Who Does This Affect?
- Individuals: Only the portion of the gain above $250,000 is subject to the 66.67% rate. The first $250,000 is still taxed at the old 50% rate.
- Corporations and Trusts: Unlike individuals, corporations and trusts do not get the $250,000 “safe harbor.” All capital gains realized by these entities are now subject to the 66.67% inclusion rate.
If you are managing a Canadian corporation or an international business with Canadian assets, this change significantly impacts your tax liability. It is essential to maintain meticulous records of your adjusted cost base to avoid overpaying.
GST Relief for First-Time Homebuyers
In an effort to tackle the housing crisis, Bill C-4 has introduced a major incentive for the real estate market.
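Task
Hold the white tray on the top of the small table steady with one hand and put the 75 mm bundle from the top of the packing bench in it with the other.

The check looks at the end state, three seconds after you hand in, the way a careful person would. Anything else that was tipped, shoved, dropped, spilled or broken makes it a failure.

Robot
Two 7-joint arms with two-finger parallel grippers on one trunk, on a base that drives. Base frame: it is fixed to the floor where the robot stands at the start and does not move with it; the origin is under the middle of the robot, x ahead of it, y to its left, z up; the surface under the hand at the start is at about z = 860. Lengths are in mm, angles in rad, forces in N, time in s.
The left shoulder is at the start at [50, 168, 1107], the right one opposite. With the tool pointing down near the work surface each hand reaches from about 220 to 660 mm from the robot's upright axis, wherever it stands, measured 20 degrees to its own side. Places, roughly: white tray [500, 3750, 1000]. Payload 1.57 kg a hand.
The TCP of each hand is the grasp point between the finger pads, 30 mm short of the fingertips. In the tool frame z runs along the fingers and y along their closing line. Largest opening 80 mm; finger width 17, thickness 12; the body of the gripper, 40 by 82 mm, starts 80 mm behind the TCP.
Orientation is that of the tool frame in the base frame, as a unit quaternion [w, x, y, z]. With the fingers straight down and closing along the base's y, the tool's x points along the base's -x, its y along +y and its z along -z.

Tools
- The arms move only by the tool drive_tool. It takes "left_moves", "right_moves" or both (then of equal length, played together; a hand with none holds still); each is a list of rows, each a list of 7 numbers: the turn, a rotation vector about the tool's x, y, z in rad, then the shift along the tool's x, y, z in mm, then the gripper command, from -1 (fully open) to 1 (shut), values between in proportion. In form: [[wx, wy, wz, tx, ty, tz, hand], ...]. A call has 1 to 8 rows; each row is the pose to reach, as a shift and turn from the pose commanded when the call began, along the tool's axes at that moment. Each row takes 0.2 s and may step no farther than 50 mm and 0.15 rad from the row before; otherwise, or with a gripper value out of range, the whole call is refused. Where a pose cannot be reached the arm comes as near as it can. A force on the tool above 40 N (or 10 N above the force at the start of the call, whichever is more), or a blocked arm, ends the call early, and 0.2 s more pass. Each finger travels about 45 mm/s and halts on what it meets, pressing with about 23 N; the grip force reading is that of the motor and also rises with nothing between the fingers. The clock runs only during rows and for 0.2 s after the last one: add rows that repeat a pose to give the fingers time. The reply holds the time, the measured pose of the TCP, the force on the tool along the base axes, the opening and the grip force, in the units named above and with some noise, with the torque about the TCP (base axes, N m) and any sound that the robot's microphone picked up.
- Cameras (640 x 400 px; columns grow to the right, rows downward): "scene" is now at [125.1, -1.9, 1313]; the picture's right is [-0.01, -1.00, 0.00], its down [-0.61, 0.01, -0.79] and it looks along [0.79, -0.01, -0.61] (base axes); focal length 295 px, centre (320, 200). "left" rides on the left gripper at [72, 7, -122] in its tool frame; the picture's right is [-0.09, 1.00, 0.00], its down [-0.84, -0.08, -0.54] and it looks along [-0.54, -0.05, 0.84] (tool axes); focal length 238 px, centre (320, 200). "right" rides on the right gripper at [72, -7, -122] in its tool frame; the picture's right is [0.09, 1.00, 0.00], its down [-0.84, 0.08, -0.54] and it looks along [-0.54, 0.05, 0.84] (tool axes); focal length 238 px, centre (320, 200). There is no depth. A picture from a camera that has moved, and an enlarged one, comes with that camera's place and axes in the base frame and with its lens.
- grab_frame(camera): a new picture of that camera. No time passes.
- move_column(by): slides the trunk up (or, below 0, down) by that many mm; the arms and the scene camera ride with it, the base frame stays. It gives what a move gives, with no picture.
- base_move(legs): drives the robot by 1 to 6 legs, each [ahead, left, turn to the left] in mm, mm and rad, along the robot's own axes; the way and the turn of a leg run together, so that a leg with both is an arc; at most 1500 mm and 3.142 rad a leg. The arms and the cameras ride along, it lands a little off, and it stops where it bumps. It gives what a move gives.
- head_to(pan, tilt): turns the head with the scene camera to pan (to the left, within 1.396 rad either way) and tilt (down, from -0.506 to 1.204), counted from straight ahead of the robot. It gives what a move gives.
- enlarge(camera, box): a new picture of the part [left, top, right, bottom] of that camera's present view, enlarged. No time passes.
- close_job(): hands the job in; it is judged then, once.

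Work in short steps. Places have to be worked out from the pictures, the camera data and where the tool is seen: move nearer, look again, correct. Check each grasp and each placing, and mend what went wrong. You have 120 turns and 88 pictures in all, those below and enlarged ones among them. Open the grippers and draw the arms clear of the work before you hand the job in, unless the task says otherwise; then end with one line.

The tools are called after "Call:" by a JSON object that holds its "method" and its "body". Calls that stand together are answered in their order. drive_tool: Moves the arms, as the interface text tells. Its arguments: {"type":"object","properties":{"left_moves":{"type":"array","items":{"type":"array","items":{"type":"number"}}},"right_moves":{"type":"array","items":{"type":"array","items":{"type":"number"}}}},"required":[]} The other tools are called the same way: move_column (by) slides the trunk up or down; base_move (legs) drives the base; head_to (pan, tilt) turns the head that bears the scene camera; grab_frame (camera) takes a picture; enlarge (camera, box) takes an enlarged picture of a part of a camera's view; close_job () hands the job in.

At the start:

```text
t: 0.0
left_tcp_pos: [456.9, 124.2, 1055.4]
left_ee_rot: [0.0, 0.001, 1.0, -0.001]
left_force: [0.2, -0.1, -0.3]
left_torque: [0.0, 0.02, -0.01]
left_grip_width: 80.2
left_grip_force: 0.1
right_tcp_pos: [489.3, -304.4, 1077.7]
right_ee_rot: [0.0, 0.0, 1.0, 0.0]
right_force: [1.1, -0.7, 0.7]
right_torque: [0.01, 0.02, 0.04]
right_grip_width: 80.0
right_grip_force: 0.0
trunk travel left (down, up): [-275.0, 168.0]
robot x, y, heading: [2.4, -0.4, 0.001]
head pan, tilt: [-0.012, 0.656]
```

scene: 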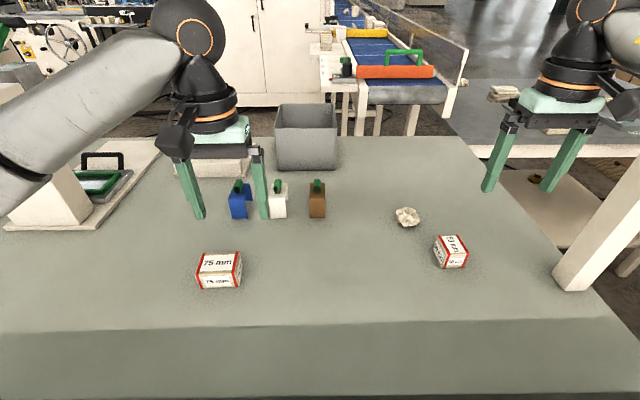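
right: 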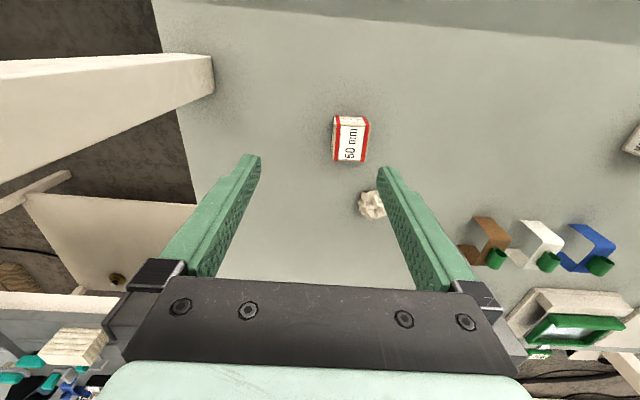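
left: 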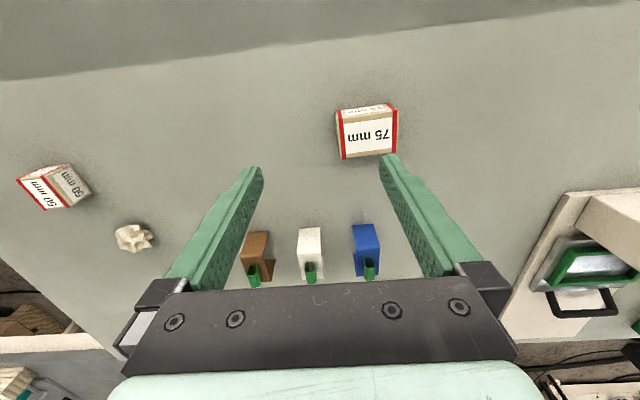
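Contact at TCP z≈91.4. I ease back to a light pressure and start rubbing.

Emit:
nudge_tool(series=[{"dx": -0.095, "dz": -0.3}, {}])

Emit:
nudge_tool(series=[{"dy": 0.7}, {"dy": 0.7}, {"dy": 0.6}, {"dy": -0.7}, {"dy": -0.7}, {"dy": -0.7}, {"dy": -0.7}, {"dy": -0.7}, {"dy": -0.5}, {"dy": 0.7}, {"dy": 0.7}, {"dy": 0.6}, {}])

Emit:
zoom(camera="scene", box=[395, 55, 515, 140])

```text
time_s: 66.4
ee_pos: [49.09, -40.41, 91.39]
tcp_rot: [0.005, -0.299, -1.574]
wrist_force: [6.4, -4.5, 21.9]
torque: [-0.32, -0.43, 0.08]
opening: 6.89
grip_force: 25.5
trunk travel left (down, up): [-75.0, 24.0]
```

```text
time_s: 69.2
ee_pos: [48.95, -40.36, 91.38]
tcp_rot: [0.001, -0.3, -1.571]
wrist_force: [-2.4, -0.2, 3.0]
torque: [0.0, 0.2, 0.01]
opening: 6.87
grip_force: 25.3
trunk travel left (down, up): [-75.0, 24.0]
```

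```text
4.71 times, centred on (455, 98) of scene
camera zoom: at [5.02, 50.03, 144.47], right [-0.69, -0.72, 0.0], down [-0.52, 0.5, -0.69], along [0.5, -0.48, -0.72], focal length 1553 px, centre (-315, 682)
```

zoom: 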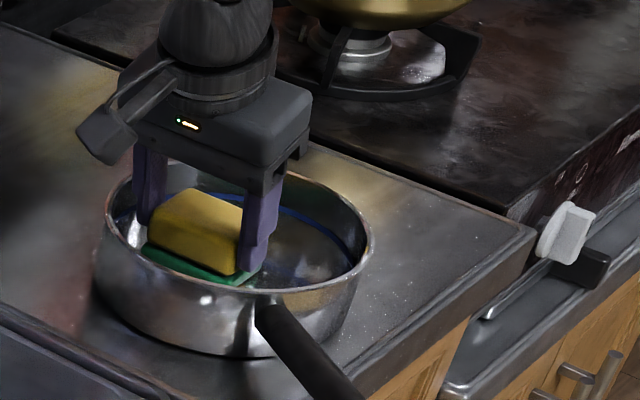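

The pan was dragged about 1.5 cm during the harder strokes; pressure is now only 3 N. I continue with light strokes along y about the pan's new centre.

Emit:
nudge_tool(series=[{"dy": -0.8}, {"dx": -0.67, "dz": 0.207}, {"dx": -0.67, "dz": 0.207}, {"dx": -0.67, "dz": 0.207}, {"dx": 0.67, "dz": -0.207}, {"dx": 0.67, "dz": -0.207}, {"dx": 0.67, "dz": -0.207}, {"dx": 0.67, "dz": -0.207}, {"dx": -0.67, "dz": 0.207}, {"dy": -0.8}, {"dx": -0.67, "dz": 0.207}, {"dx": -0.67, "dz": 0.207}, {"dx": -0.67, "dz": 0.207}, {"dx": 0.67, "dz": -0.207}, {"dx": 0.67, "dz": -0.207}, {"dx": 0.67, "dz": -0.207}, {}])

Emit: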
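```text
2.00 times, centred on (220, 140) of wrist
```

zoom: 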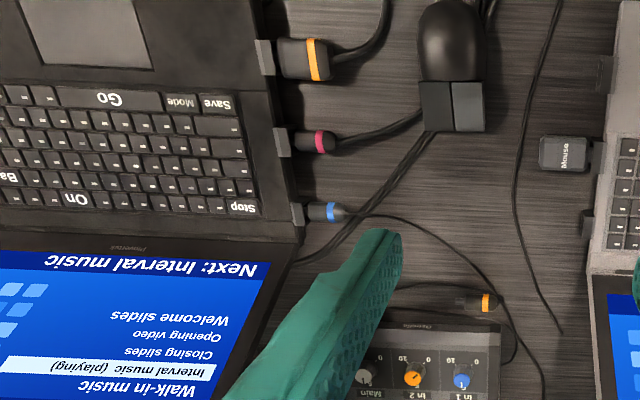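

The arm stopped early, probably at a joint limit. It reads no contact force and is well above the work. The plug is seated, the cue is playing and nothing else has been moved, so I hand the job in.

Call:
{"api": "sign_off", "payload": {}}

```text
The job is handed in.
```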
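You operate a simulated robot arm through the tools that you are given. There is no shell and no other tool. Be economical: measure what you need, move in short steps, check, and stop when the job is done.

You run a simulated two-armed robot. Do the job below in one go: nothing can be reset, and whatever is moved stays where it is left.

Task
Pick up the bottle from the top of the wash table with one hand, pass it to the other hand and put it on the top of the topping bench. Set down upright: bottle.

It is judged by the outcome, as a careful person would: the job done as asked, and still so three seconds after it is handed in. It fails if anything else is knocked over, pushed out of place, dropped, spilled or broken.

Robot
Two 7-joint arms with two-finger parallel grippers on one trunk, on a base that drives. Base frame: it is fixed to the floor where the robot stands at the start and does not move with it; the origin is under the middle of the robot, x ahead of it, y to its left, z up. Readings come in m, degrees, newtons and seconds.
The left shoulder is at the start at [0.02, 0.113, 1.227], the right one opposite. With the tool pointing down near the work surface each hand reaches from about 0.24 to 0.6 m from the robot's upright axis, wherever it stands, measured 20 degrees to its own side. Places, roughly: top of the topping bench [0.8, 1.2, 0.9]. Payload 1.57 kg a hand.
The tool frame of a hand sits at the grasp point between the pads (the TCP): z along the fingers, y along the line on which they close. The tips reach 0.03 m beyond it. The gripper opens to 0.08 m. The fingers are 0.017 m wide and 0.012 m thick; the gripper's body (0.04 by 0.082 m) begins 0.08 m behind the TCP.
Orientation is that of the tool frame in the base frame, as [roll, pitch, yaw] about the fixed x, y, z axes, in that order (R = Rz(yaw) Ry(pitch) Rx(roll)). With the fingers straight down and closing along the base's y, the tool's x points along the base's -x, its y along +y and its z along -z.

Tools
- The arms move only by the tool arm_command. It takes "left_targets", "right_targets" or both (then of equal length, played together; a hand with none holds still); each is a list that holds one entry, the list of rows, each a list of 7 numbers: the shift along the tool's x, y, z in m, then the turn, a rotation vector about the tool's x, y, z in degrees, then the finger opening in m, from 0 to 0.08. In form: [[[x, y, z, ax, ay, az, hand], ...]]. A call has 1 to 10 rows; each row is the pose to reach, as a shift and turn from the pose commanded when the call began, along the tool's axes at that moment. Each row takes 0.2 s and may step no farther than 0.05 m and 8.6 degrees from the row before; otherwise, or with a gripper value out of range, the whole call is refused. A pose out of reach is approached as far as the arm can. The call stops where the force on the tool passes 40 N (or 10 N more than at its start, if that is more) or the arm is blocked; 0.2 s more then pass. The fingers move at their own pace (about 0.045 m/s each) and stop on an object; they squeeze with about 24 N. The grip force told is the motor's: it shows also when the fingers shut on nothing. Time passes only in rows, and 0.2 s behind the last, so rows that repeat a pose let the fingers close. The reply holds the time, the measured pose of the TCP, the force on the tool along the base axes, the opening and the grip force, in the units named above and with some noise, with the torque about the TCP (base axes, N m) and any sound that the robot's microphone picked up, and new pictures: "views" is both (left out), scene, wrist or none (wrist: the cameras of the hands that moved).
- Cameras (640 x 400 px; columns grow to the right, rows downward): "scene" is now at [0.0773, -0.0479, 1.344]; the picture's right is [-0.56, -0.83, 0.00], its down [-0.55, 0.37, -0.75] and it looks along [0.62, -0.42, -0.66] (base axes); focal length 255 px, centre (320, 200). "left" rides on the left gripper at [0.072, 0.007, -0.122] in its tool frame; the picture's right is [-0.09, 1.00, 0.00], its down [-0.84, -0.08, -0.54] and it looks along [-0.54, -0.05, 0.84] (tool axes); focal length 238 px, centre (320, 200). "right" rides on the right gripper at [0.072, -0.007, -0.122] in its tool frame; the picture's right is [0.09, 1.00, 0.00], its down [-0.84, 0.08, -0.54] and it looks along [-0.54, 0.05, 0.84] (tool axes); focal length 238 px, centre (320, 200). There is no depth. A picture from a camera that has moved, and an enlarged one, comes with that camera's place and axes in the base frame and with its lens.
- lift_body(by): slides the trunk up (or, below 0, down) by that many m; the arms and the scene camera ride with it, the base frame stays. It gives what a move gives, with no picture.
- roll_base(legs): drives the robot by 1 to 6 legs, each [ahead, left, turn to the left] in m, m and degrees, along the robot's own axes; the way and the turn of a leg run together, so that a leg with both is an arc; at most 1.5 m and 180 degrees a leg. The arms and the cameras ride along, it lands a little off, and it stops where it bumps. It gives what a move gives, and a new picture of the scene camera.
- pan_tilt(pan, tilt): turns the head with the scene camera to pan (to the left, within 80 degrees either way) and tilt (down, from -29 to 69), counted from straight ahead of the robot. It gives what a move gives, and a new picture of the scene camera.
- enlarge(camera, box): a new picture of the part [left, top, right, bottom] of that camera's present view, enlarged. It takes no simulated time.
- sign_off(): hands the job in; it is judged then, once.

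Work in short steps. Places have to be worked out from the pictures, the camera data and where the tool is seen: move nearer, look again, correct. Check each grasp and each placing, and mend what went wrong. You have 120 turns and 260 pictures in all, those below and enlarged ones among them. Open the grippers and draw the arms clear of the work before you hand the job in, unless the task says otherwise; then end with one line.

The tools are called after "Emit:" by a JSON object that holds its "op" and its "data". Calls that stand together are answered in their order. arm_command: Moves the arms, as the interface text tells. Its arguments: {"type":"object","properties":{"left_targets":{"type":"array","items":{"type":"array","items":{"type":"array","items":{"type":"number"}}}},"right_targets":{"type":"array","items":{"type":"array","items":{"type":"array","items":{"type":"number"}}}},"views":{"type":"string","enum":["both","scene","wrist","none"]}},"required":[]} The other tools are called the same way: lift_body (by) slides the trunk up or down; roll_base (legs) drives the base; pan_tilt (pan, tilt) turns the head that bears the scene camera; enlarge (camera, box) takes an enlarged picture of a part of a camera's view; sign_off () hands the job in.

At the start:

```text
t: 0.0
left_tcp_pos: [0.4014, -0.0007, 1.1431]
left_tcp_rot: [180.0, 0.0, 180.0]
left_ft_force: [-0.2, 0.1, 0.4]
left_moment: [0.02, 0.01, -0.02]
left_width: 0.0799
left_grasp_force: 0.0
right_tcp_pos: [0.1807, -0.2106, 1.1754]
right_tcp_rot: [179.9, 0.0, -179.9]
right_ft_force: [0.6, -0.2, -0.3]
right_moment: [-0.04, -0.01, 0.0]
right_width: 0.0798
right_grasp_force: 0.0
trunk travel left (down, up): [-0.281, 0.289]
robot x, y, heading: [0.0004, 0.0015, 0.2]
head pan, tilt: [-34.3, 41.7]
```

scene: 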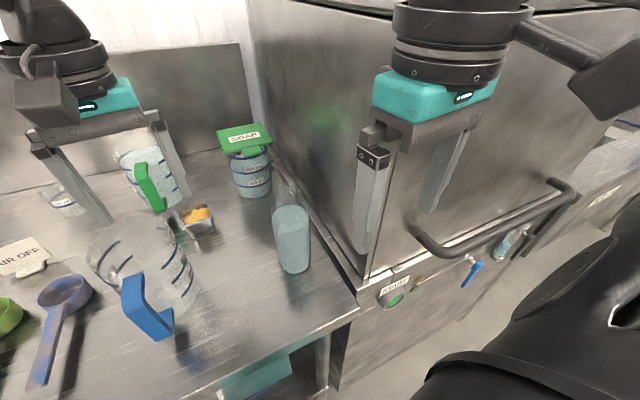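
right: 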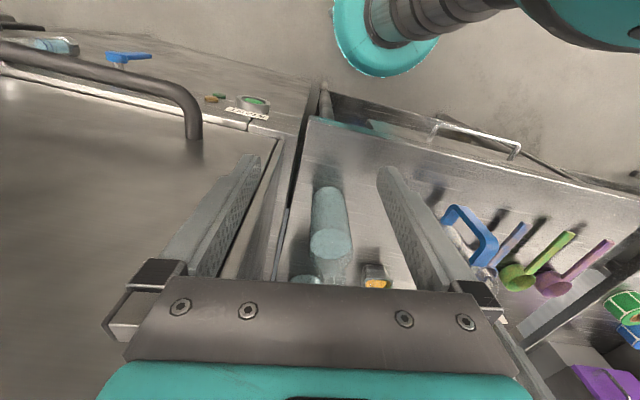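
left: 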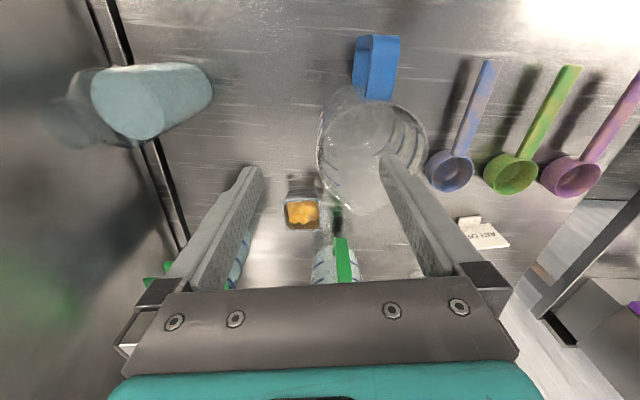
The federal government has eliminated GST for first-time homebuyers purchasing new-build homes priced up to $1 million.
This is a massive shift. On a $1,000,000 new home, the 5% GST would typically add $50,000 to the price. Removing this tax helps lower the barrier to entry for young professionals and families. If you are considering expanding your business or relocating to Canada, this relief measure makes the Canadian real estate market much more attractive than it was just a few months ago.
Carbon Price Removal: Lowering Operational Costs
Logistics and transportation costs have been a major pain point for businesses recently. As part of the March 2026 update, the federal government has removed the federal consumer carbon price.
What this means for you:
- Gasoline Savings: Prices at the pump are expected to drop by up to 18 cents per litre.
- Lower Shipping Costs: If your business relies on local delivery or transport, your operational overhead should decrease.
- Supply Chain Relief: Lower fuel costs generally lead to a stabilization of prices across the board for physical goods.